**GIVEN MATERIAL**
START
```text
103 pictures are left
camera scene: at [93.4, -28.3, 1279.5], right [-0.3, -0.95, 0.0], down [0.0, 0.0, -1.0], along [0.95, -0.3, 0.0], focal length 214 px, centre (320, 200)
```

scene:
END
**WORK TO BE COMPLETED**
Please reproduce every line of the material word for word.

**OUTPUT OF THE TASK**
```text
103 pictures are left
camera scene: at [93.4, -28.3, 1279.5], right [-0.3, -0.95, 0.0], down [0.0, 0.0, -1.0], along [0.95, -0.3, 0.0], focal length 214 px, centre (320, 200)
```

scene:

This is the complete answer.